PABLO ROMERO FRESCO

TALK: INTERLINGUAL RESPEAKING: WHERE ACCESSIBILITY MEETS TRANSLATION

ACCESSIBLE FILMMAKING: INTEGRATING TRANSLATION INTO FILM PRODUCTION


BIO

Pablo Romero Fresco is Ramón y Cajal researcher at Universidade de Vigo (Spain) and Honorary Professor of Translation and Filmmaking at the University of Roehampton (London, UK). He is the author of the books Subtitling through Speech Recognition: Respeaking (Routledge), Accessible Filmmaking: Integrating translation and accessibility into the filmmaking process (Routledge) and the editor of The Reception of Subtitles for the Deaf and Hard of Hearing in Europe (Peter Lang). He is on the editorial board of the Journal of Audiovisual Translation (JAT) and is currently working with several governments, universities, companies and user associations around the world to introduce and improve access to live events for people with hearing loss. He has collaborated with Ofcom to carry out the first analysis of the quality of live subtitles on TV in the UK and is working with the Canadian Radio-television and Telecommunications Commission (CRTC) on a similar project in Canada. His Accessible Filmmaking Guide is being used by many international public broadcasters, universities and producers to introduce a more inclusive and integrated approach to translation and accessibility in the filmmaking industry. He is the leader of the international research centre GALMA (Galician Observatory for Media Access), for which he is currently coordinating several international projects on media accessibility and accessible filmmaking, including “ILSA: Interlingual Live Subtitling for Access”, funded by the EU Commission. Pablo is also a filmmaker. His first documentary, Joining the Dots (2012), was screened during the 69th Venice Film Festival and was used by Netflix as well as film schools around Europe to raise awareness about audiodescription.

ABSTRACT

INTERLINGUAL RESPEAKING: WHERE ACCESSIBILITY MEETS TRANSLATION

For the past 30 years, real-time captioning has enabled millions of people with hearing loss to access live TV programmes and events through same-language captions. Based on the results of the EU-funded project ILSA, this presentation focuses on interlingual real-time captioning, a new development that requires a combination of interpretation and captioning skills. This new form of translation, which provides access to foreign language live programs and events for both people with and without hearing loss, presents exciting opportunities for those professionals working in the areas of translation and accessibility.

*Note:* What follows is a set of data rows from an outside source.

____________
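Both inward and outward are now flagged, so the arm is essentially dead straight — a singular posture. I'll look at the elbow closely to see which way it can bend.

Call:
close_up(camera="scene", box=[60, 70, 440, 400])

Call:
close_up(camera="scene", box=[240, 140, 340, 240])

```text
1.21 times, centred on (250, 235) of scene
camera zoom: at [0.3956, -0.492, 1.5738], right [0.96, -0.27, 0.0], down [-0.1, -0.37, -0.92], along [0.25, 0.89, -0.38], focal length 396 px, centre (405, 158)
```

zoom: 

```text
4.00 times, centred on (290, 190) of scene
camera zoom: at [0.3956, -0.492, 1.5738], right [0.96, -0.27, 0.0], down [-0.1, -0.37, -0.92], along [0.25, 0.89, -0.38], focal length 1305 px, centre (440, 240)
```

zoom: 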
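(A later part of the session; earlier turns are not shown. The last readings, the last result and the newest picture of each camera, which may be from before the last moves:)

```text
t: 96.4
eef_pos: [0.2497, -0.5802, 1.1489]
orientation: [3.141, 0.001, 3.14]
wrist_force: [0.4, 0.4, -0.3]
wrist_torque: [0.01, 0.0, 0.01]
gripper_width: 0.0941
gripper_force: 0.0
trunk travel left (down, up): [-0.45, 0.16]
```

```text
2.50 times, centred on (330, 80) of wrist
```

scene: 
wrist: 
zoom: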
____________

ACCESSIBLE FILMMAKING: INTEGRATING TRANSLATION INTO FILM PRODUCTION

Film translations are often produced as an afterthought, with limited time or money, for little remuneration and involving no contact between translators and the creative team. Accessible filmmaking proposes to tackle this issue by integrating translation and accessibility into the filmmaking process. This presentation will describe the accessible filmmaking model (requirements, workflow, cost, etc.), focusing on examples of how it is being implemented by filmmakers, production companies and streaming platforms such as Netflix all over the world, and on the new opportunities that it provides for translators.